* _Selected text_:
Leitsatz (amtlich)

1. Bei einer kerngleichen Zuwiderhandlung gegen die in einem Vergleich übernommene Unterlassungsverpflichtung besteht regelmäßig kein Rechtsschutzinteresse für eine Unterlassungsklage.

2. Wird der Post eines Dritten in einem sozialen Netzwerk geteilt und mit einer zustimmenden Anmerkung ("wichtige und richtige Aktion") versehen, macht sich der Verbreiter die darin enthaltenen Äußerungen zu eigen.

3. Juristische Personen des Privatrechts können sich nicht auf die in der Rechtsprechung zur Schmähkritik entwickelten Grundsätze berufen.

 

Verfahrensgang

LG Dresden (Aktenzeichen 1a O 2748/17 EV)

 

Tenor

1. Auf die Berufung der Verfügungsbeklagten werden die Urteile des Landgerichts Dresden vom 11.1.2018 zu den Aktenzeichen 1a O 2748/17 EV und 1a O 2749/17 EV abgeändert. Die Anträge der Verfügungsklägerin, die Verfügungsbeklagten zu verurteilen, es zu unterlassen, den Verfügungskläger als "Schlepper" bzw. "D. Schlepperorganisation" und den Verfügungsbeklagten zu 1) darüber hinaus zu verurteilen, den Verfügungskläger als "Schlepper-NGO M..." zu bezeichnen, werden abgelehnt.

2. Der Verfügungskläger trägt die Kosten des Verfügungsverfahrens.

Beschluss:

Der Streitwert wird auf 10.000,- EUR festgesetzt.

 

Gründe

I. Die Parteien streiten um die Unterlassung von Äußerungen, die in einem Facebook-Post der sog. Identitären Bewegung D. enthalten sind, wie er nachstehend wiedergegeben wird. In der vom Verfügungskläger (Kläger) zu den Gerichtsakten gereichten Fassung fehlt auf der Facebook-Seite des Verfügungsbeklagten zu 2) der letzte Satz. Die Beklagten haben auf ihren jeweiligen Facebook-Seiten diesen Post mit dem Zusatz "wichtige und richtige Aktion" geteilt. Auf beiden Facebook-Seiten ist der Post zwischenzeitlich wieder gelöscht worden.

((Abbildung))

Das Landgericht hat mit den angefochtenen Entscheidungen unter Zurückweisung eines weitergehenden Verfügungsantrages zwei im Wesentlichen gleichlautende einstweilige Verfügungen erlassen, mit denen den Beklagten untersagt wird, den Kläger als "Schlepper", "Schlepperorganisation" und "Schlepper-NGO" zu bezeichnen. Es handele sich bei diesen Äußerungen um Meinungsäußerungen, die allerdings als Schmähkritik zu bewerten seien, weil es ausschließlich um die Diffamierung des Klägers gehe. Mit den hiergegen gerichteten Berufungen vertreten beide Beklagten die Auffassung, die Annahme einer Schmähkritik sei rechtsfehlerhaft und beeinträchtige sie in ihrer Meinungsfreiheit.

* _Data section_:

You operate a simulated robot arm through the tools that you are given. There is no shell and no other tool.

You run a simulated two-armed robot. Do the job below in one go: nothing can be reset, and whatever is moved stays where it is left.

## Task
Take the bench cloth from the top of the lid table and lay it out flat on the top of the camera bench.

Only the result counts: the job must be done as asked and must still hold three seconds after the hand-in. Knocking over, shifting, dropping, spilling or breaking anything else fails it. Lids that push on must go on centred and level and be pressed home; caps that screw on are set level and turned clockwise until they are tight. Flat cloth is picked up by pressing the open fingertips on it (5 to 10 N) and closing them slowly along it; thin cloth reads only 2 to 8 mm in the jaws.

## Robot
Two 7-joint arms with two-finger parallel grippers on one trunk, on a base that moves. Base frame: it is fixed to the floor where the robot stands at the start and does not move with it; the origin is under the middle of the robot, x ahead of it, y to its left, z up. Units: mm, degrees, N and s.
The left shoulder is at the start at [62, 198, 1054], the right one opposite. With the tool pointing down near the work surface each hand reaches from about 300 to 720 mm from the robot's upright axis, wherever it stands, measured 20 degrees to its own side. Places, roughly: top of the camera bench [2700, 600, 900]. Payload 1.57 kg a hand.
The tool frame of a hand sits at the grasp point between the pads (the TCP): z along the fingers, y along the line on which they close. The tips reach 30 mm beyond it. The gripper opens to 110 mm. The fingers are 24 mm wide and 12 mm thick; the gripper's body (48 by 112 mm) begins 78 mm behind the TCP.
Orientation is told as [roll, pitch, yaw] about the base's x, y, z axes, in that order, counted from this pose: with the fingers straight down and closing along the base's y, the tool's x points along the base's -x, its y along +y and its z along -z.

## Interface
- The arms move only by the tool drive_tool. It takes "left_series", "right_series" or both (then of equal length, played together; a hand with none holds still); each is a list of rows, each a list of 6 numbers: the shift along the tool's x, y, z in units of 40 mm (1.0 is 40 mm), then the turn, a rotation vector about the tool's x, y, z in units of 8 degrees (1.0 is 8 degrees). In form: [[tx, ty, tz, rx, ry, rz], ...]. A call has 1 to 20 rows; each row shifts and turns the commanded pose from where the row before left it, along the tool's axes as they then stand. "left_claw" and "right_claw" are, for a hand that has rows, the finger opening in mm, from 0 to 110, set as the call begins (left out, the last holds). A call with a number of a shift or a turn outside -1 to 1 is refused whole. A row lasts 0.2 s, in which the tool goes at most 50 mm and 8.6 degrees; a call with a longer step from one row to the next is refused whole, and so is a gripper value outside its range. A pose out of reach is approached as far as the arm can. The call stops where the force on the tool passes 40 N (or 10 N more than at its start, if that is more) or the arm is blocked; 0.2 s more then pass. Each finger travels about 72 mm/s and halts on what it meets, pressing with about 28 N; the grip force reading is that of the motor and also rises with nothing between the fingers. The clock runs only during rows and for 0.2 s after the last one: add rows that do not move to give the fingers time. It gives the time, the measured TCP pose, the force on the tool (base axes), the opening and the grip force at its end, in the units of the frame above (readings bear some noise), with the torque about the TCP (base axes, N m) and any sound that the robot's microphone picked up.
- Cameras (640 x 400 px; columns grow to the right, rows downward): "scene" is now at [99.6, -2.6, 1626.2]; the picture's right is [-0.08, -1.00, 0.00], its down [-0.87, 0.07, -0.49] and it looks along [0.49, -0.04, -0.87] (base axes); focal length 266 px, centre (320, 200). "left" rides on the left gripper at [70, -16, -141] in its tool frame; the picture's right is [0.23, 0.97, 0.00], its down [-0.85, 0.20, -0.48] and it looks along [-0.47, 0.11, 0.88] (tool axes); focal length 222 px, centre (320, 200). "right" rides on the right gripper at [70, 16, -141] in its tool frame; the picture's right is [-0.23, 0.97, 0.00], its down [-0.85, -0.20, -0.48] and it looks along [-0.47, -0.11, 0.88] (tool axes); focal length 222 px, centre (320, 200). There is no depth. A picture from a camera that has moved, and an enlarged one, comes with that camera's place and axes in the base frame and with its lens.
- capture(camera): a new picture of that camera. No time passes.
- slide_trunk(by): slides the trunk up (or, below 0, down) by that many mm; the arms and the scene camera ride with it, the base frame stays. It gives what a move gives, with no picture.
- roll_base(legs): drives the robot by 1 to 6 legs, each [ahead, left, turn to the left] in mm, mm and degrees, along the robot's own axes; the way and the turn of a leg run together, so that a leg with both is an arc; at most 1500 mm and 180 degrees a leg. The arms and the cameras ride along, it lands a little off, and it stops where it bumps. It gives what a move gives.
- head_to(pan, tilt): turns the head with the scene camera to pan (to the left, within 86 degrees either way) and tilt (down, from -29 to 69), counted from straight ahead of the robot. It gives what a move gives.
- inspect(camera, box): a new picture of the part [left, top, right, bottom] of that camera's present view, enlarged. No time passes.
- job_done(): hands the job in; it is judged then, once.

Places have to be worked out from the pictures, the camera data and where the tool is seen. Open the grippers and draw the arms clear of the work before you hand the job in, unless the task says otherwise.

* _Short task A_:
Repeat the span of the selected text whose first words are "1. Bei einer" and whose last words are "Äußerungen zu eigen.".
* _Short task B_:
Keep the selected text going from its last sentence.

* _Written answer A_:
1. Bei einer kerngleichen Zuwiderhandlung gegen die in einem Vergleich übernommene Unterlassungsverpflichtung besteht regelmäßig kein Rechtsschutzinteresse für eine Unterlassungsklage.

2. Wird der Post eines Dritten in einem sozialen Netzwerk geteilt und mit einer zustimmenden Anmerkung ("wichtige und richtige Aktion") versehen, macht sich der Verbreiter die darin enthaltenen Äußerungen zu eigen.

* _Written answer B_:
Sie beantragen jeweils sinngemäß,

das Urteil des Landgerichts Dresden vom 11.1.2018 aufzuheben und den Antrag auf Erlass einer einstweiligen Verfügung zurückzuweisen, soweit nicht bereits das Landgericht den Antrag rechtskräftig abgelehnt hat.

Der Kläger beantragt,

die Berufung der Beklagten jeweils zurückzuweisen.

Er verteidigt die angefochtenen Urteile, vertritt allerdings die Auffassung, bei verständiger Würdigung seien die angefochtenen Äußerungen bereits als unwahre Tatsachenbehauptungen zu verstehen, an deren Aufrechterhaltung kein geschütztes Interesse bestehe. Zur Auslegung sei nicht nur der zu den Gerichtsakten gereichte Teil, sondern der Gesamtartikel heranzuziehen.

Der Senat hat die beiden Verfahren 4 U 217/18 und 4 U 218/18 zur gemeinsamen Verhandlung und Entscheidung verbunden.

II. Die Berufungen der Beklagten gegen die Urteile des Landgerichts Dresden vom 11.1.2018 sind zulässig und haben auch in der Sache Erfolg. Der Antrag auf Erlass einer einstweiligen Verfügung gegen den Beklagten zu 2) (P. Förderverein) war, soweit er Gegenstand des Berufungsverfahrens geworden ist, als unzulässig (1.), der gegen den Beklagten zu 1) (S. D.) gerichtete Antrag insofern als unbegründet (2.) zurückzuweisen.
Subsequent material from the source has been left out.